The Common Cultural Experience
and The Books That Preserve It
We are the children of our culture. Our parents have something to do with it, but they're not around us all day. Our culture is. Where does that culture come from, and how do we remember it? It's important that we get it right!
In one sense, culture is of the moment, and it evaporates when it is no longer of use. In an opposite sense, it is the latest instance of a long train of evolving, derived cultures that trace back in a linear fashion (with occasional hiccups, jumps, and dead falls off a cliff) to the culture of our ancestors.
Sociological studies find that human memory, perfect as it is in so many ways, fulls down utterly when called upon to recall the cultural soup in which humans swam even so recently as the last generation. "Time out of mind" is the phrase for something that has been the way it is today for longer than anyone can recall any other way it might have been. This period seems to be about ten years.
Books exist outside our memories. They can recall the way things were, and we can recall this information back to us by mean of books. But only if the books exist. Is someone archiving all the issues of "Suck"?
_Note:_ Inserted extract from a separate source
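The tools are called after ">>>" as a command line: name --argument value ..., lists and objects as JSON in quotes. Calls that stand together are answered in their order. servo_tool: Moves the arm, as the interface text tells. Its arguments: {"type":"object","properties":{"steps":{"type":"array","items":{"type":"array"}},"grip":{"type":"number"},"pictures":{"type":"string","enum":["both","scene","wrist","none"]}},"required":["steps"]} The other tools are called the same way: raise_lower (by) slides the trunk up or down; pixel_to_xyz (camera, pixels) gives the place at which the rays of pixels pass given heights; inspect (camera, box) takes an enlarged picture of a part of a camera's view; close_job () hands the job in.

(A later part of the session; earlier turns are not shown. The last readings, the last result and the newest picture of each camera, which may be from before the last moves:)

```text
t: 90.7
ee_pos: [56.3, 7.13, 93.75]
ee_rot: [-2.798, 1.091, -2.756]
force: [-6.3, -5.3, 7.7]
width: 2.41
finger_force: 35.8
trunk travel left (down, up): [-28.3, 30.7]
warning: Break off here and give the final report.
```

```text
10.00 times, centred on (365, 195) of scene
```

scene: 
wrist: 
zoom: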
What about the material that deals with today's past? Our libraries are full of useless books. Let's throw them away! We need the space for new books. Or CD-ROMs or tapes or DVD's. Not to mention terminals into our on-line databases.
Ooops. I have just realized that I forgot to preserve the information contained inside those books. We need to recapture that information and preserve it in some usable instantiation, before we throw away its current instance.
Let's get some volunteers to type in these books! Hmm, maybe the Gutenberg Project has already done it. Well, it looks they won't get to the "Journal of the Anthropological Society of Bombay" for some time. This sounds like a job for OCR! Oh, maybe not.
Of course, it may just be that it doesn't matter at all, in the end. Fact is, your culture is what surrounds you (you affect it, it affects you). Maybe we don't need to know the past.